Cette question d’économie est un des gros soucis budgétaires, aussi bien chez les particuliers que dans le gouvernement de l’État. Elle dépend presque uniquement de la maîtresse de maison qui, étant beaucoup plus à même que son mari d’apprécier les besoins réels, impérieux, de la consommation en toutes choses, possède seule des données sérieuses comme base de la dépense.
C’est à elle qu’appartient le soin de choisir, de commander, de régler avec les domestiques et les fournisseurs et de tirer le meilleur parti possible des sommes mises à sa disposition par le mari, chef de la communauté.
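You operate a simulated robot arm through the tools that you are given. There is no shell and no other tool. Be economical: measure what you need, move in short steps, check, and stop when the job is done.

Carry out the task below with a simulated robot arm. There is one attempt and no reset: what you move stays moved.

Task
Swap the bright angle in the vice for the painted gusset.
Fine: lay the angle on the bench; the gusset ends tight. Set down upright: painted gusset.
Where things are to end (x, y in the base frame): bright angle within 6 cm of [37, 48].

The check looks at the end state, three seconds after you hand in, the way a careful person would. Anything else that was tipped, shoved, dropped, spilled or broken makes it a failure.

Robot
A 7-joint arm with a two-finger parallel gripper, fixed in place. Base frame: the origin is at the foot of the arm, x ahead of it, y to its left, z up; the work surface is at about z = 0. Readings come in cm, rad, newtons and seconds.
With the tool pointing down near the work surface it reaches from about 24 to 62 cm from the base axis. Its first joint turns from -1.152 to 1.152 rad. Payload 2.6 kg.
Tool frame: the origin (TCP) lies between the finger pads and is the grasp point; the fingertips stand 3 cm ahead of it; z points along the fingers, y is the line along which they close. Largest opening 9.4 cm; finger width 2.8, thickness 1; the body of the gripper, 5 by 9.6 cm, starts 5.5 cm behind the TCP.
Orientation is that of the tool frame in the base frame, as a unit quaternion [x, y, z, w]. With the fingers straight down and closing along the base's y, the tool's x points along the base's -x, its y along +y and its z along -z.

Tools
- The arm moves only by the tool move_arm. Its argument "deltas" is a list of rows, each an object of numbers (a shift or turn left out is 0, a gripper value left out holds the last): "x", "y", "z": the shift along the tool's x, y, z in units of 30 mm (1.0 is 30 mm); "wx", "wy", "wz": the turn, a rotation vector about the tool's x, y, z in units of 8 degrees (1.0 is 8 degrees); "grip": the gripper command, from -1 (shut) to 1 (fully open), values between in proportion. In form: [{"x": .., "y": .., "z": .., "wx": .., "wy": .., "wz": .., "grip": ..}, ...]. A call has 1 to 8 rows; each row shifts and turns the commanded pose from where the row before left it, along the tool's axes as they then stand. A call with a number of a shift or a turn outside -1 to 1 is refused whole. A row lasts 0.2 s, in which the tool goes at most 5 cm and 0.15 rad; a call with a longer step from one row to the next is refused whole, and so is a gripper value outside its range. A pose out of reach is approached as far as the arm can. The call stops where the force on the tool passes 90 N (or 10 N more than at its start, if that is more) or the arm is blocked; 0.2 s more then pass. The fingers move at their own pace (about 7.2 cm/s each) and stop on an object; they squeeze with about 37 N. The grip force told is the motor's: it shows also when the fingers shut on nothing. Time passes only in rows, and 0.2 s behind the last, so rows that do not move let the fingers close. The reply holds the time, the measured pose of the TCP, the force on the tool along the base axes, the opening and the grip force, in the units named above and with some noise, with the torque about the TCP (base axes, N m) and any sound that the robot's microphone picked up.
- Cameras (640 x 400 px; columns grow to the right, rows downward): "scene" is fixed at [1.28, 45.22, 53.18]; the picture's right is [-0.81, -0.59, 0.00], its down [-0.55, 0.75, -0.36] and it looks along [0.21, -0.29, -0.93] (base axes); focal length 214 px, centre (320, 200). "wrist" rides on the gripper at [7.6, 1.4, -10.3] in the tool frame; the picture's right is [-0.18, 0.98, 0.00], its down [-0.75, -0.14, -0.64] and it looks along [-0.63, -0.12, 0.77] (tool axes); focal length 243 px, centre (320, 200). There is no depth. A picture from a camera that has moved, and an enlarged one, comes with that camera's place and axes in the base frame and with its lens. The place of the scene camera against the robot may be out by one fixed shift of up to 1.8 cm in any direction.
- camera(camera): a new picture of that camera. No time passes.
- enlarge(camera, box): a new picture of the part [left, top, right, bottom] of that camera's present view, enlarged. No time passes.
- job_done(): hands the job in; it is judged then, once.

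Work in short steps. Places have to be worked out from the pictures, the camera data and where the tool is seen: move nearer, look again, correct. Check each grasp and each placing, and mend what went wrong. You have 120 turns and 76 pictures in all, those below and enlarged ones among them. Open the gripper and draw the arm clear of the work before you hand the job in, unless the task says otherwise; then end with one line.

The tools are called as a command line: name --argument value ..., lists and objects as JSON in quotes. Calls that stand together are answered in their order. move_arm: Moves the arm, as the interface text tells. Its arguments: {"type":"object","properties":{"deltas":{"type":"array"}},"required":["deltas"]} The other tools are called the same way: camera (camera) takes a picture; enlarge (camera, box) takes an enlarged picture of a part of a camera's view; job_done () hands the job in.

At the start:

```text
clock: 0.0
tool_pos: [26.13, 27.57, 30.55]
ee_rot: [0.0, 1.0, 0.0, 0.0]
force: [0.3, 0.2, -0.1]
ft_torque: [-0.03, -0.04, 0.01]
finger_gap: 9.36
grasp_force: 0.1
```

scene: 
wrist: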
C’est à elle qu’incombe la tâche ardue d’empêcher le gaspillage, les détériorations, les excès d’emplettes ou d’emploi, enfin tout ce qu’on entend par le terme si expressif de « coulage ».
En ceci, comme sur bien d’autres points, c’est l’ensemble de bonnes habitudes, sévèrement maintenues, bien plus que la fréquence d’une surveillance taquine et tracassière, qui assure le bon fonctionnement du service.
La tenue d’une maison comporte divers genres d’approvisionnements.
Il y a d’abord l’approvisionnement quotidien assuré par les achats au marché et chez certains fournisseurs, puis les approvisionnements proprement dits.
Ceux-ci n’ont plus guère de raison d’être qu’à la campagne, où il faut se trouver sur place en mesure de faire face à toutes les éventualités.
A la ville, avec les facilités de toutes sortes que l’on rencontre à chaque pas, pour ainsi dire, les provisions sont choses tout à fait contraires au confortable et à l’économie.
Au confortable d’abord ; parce que, pour ne pas laisser perdre les denrées entassées, on les consomme, sinon avariées, au moins défraîchies. On fait ainsi gronder le mari, grogner les enfants, murmurer les domestiques qui se voient condamnés aux restes à perpétuité. L’agrément de la vie y perd considérablement, et l’économie encore plus.
Il y a en effet des altérations sur lesquelles la volonté, la plus édifiante abnégation, ne peuvent faire passer : du beurre ultra-rance, des confitures fermentées, du fromage moisi, des biscuits émiettés, des sirops aigris, du vin tourné, ne sont plus bons qu’à jeter ; on perd donc la somme qu’ils ont coûté aussi complètement que si elle était volée ou anéantie.
J’entends déjà s’élever l’objection : « Mais si l’on prend les précautions voulues pour conserver les denrées, les accidents de ce genre ne se produisent pas. » A cela je répondrai que, si bien que l’on s’y prenne, si parfaitement outillé que l’on soit, si assidûment que l’on surveille, il y a des artisans de malheur auxquels on n’échappe pas. Le temps est le principal ; l’humidité, la chaleur, la gelée, la poussière, viennent lui apporter leur aide et le résultat est… une cargaison à jeter à la mer. Il est si simple de laisser ce déchet à la charge des commerçants spéciaux ! chez qui d’ailleurs il ne se produit guère, en raison du grand débit qu’ils ont, surtout s’ils ont une maison importante.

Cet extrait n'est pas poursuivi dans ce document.